_Challenge:_
Can you write out the whole listing exactly?

|---|

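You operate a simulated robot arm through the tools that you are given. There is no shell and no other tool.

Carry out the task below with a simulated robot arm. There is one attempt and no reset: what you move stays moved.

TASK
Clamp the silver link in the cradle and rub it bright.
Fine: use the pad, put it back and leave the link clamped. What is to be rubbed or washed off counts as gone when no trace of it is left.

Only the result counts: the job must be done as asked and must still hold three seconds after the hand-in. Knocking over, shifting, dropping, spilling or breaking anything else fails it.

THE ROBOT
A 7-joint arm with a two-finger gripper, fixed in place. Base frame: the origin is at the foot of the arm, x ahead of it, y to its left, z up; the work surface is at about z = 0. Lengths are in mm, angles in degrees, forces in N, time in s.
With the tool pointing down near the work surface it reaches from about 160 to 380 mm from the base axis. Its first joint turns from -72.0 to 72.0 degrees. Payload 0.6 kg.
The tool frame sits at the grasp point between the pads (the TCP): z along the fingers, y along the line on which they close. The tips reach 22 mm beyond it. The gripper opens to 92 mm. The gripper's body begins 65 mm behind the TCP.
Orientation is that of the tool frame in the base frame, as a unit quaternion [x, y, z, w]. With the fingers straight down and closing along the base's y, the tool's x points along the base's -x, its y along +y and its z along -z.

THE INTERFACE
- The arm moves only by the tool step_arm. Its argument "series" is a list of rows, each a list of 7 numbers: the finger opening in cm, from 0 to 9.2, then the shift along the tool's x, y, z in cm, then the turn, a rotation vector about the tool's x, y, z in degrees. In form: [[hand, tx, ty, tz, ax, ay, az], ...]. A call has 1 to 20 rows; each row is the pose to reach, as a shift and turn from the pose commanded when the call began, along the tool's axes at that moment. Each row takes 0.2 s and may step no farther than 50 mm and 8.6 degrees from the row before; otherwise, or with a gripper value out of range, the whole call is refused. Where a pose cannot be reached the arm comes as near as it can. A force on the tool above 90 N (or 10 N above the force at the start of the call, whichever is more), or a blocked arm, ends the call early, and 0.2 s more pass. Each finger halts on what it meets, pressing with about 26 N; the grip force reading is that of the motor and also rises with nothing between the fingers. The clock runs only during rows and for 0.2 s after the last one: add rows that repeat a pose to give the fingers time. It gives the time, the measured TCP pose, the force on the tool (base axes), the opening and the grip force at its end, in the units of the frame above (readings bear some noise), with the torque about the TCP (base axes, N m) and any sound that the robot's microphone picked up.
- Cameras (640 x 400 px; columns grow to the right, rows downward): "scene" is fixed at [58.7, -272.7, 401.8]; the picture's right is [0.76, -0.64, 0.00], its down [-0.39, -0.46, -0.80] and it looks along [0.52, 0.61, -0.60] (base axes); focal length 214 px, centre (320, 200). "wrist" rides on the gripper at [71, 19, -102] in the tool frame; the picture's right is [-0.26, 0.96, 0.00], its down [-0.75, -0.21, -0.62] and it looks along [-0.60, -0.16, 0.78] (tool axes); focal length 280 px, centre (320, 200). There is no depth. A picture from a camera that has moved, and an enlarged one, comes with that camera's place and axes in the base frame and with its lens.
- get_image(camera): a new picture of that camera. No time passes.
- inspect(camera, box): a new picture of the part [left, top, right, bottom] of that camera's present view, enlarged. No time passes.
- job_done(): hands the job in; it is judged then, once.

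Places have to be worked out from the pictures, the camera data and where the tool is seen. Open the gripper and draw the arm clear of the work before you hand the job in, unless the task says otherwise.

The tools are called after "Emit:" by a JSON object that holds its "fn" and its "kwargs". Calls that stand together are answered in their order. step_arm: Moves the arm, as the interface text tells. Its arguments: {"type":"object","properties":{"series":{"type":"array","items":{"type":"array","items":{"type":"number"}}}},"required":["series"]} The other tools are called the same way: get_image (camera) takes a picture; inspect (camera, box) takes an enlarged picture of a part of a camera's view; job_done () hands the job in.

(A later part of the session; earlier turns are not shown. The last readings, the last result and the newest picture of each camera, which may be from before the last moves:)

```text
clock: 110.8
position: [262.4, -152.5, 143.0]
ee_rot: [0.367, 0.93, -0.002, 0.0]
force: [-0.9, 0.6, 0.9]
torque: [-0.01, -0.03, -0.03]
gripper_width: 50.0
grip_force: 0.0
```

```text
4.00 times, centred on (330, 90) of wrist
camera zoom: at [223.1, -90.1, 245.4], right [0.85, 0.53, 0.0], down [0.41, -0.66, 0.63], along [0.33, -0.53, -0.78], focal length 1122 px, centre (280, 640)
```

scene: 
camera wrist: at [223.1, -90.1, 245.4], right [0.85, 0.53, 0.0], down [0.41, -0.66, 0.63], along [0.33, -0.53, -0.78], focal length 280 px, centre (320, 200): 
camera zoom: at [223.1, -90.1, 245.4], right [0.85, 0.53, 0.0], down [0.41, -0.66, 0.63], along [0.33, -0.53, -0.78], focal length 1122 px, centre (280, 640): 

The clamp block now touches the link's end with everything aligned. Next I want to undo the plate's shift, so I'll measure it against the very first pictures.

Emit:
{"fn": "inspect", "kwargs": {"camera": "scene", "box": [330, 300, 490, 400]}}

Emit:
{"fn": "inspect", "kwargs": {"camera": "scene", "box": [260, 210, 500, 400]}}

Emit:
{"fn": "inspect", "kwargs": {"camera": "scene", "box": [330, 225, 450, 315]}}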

|---|

_Finished exercise:_
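You operate a simulated robot arm through the tools that you are given. There is no shell and no other tool.

Carry out the task below with a simulated robot arm. There is one attempt and no reset: what you move stays moved.

TASK
Clamp the silver link in the cradle and rub it bright.
Fine: use the pad, put it back and leave the link clamped. What is to be rubbed or washed off counts as gone when no trace of it is left.

Only the result counts: the job must be done as asked and must still hold three seconds after the hand-in. Knocking over, shifting, dropping, spilling or breaking anything else fails it.

THE ROBOT
A 7-joint arm with a two-finger gripper, fixed in place. Base frame: the origin is at the foot of the arm, x ahead of it, y to its left, z up; the work surface is at about z = 0. Lengths are in mm, angles in degrees, forces in N, time in s.
With the tool pointing down near the work surface it reaches from about 160 to 380 mm from the base axis. Its first joint turns from -72.0 to 72.0 degrees. Payload 0.6 kg.
The tool frame sits at the grasp point between the pads (the TCP): z along the fingers, y along the line on which they close. The tips reach 22 mm beyond it. The gripper opens to 92 mm. The gripper's body begins 65 mm behind the TCP.
Orientation is that of the tool frame in the base frame, as a unit quaternion [x, y, z, w]. With the fingers straight down and closing along the base's y, the tool's x points along the base's -x, its y along +y and its z along -z.

THE INTERFACE
- The arm moves only by the tool step_arm. Its argument "series" is a list of rows, each a list of 7 numbers: the finger opening in cm, from 0 to 9.2, then the shift along the tool's x, y, z in cm, then the turn, a rotation vector about the tool's x, y, z in degrees. In form: [[hand, tx, ty, tz, ax, ay, az], ...]. A call has 1 to 20 rows; each row is the pose to reach, as a shift and turn from the pose commanded when the call began, along the tool's axes at that moment. Each row takes 0.2 s and may step no farther than 50 mm and 8.6 degrees from the row before; otherwise, or with a gripper value out of range, the whole call is refused. Where a pose cannot be reached the arm comes as near as it can. A force on the tool above 90 N (or 10 N above the force at the start of the call, whichever is more), or a blocked arm, ends the call early, and 0.2 s more pass. Each finger halts on what it meets, pressing with about 26 N; the grip force reading is that of the motor and also rises with nothing between the fingers. The clock runs only during rows and for 0.2 s after the last one: add rows that repeat a pose to give the fingers time. It gives the time, the measured TCP pose, the force on the tool (base axes), the opening and the grip force at its end, in the units of the frame above (readings bear some noise), with the torque about the TCP (base axes, N m) and any sound that the robot's microphone picked up.
- Cameras (640 x 400 px; columns grow to the right, rows downward): "scene" is fixed at [58.7, -272.7, 401.8]; the picture's right is [0.76, -0.64, 0.00], its down [-0.39, -0.46, -0.80] and it looks along [0.52, 0.61, -0.60] (base axes); focal length 214 px, centre (320, 200). "wrist" rides on the gripper at [71, 19, -102] in the tool frame; the picture's right is [-0.26, 0.96, 0.00], its down [-0.75, -0.21, -0.62] and it looks along [-0.60, -0.16, 0.78] (tool axes); focal length 280 px, centre (320, 200). There is no depth. A picture from a camera that has moved, and an enlarged one, comes with that camera's place and axes in the base frame and with its lens.
- get_image(camera): a new picture of that camera. No time passes.
- inspect(camera, box): a new picture of the part [left, top, right, bottom] of that camera's present view, enlarged. No time passes.
- job_done(): hands the job in; it is judged then, once.

Places have to be worked out from the pictures, the camera data and where the tool is seen. Open the gripper and draw the arm clear of the work before you hand the job in, unless the task says otherwise.

The tools are called after "Emit:" by a JSON object that holds its "fn" and its "kwargs". Calls that stand together are answered in their order. step_arm: Moves the arm, as the interface text tells. Its arguments: {"type":"object","properties":{"series":{"type":"array","items":{"type":"array","items":{"type":"number"}}}},"required":["series"]} The other tools are called the same way: get_image (camera) takes a picture; inspect (camera, box) takes an enlarged picture of a part of a camera's view; job_done () hands the job in.

(A later part of the session; earlier turns are not shown. The last readings, the last result and the newest picture of each camera, which may be from before the last moves:)

```text
clock: 110.8
position: [262.4, -152.5, 143.0]
ee_rot: [0.367, 0.93, -0.002, 0.0]
force: [-0.9, 0.6, 0.9]
torque: [-0.01, -0.03, -0.03]
gripper_width: 50.0
grip_force: 0.0
```

```text
4.00 times, centred on (330, 90) of wrist
camera zoom: at [223.1, -90.1, 245.4], right [0.85, 0.53, 0.0], down [0.41, -0.66, 0.63], along [0.33, -0.53, -0.78], focal length 1122 px, centre (280, 640)
```

scene: 
camera wrist: at [223.1, -90.1, 245.4], right [0.85, 0.53, 0.0], down [0.41, -0.66, 0.63], along [0.33, -0.53, -0.78], focal length 280 px, centre (320, 200): 
camera zoom: at [223.1, -90.1, 245.4], right [0.85, 0.53, 0.0], down [0.41, -0.66, 0.63], along [0.33, -0.53, -0.78], focal length 1122 px, centre (280, 640): 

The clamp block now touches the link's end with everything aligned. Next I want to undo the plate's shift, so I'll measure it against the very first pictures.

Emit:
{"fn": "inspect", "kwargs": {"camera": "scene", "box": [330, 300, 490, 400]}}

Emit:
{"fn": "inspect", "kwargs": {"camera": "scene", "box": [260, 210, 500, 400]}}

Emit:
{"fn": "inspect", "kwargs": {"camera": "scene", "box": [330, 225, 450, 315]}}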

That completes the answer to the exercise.